══ DATASET CONTENT ══

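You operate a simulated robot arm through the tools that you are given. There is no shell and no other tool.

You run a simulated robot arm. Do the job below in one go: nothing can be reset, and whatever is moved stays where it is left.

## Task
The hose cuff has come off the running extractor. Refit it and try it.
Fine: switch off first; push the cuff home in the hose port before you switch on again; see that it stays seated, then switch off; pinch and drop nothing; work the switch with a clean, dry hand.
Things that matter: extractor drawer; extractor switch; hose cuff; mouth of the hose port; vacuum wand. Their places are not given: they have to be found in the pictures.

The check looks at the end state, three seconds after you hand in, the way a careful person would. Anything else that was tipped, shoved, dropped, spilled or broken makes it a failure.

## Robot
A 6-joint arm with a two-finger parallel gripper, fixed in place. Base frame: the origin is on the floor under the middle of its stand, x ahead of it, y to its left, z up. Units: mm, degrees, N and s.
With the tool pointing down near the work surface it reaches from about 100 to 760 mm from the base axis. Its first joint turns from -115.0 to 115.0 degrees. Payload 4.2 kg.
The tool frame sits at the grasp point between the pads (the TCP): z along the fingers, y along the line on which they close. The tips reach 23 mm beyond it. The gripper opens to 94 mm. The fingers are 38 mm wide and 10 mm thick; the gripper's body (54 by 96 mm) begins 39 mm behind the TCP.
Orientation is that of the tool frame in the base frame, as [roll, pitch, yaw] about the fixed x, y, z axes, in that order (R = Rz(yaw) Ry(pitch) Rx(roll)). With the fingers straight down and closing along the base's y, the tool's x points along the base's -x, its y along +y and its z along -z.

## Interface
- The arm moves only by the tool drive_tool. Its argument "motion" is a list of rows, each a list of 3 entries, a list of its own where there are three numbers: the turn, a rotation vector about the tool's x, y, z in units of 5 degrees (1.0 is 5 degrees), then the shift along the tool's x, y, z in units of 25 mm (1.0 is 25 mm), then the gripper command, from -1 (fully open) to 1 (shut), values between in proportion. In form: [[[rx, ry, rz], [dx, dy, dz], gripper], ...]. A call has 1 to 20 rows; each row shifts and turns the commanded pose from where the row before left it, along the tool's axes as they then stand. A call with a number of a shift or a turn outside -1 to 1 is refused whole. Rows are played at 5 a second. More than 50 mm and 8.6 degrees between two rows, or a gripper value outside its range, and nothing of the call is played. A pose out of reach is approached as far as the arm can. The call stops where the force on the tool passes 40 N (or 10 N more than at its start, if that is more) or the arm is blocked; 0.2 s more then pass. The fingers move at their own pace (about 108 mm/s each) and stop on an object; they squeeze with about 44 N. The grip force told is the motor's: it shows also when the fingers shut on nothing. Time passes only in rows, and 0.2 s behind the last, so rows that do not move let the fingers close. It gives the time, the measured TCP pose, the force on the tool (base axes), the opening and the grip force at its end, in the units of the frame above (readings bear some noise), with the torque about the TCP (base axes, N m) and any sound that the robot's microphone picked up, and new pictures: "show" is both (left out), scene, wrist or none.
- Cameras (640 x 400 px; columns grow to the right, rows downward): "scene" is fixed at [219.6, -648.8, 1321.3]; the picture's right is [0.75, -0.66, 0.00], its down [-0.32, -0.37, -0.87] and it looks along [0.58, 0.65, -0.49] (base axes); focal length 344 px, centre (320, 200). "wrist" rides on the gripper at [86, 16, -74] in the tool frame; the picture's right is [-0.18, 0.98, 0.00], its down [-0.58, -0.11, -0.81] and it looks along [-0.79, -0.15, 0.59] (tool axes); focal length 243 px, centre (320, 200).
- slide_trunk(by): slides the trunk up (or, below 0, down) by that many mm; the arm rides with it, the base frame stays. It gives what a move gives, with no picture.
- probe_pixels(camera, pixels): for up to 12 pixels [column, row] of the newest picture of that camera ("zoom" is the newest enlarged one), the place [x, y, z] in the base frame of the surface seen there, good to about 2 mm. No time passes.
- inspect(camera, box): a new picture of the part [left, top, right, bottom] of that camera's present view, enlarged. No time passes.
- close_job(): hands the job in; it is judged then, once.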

═══

### GOAL OF THE EXERCISE
Copy every line above in which the string "first" shows up.

### TASK ANSWER
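Fine: switch off first; push the cuff home in the hose port before you switch on again; see that it stays seated, then switch off; pinch and drop nothing; work the switch with a clean, dry hand.
With the tool pointing down near the work surface it reaches from about 100 to 760 mm from the base axis. Its first joint turns from -115.0 to 115.0 degrees. Payload 4.2 kg.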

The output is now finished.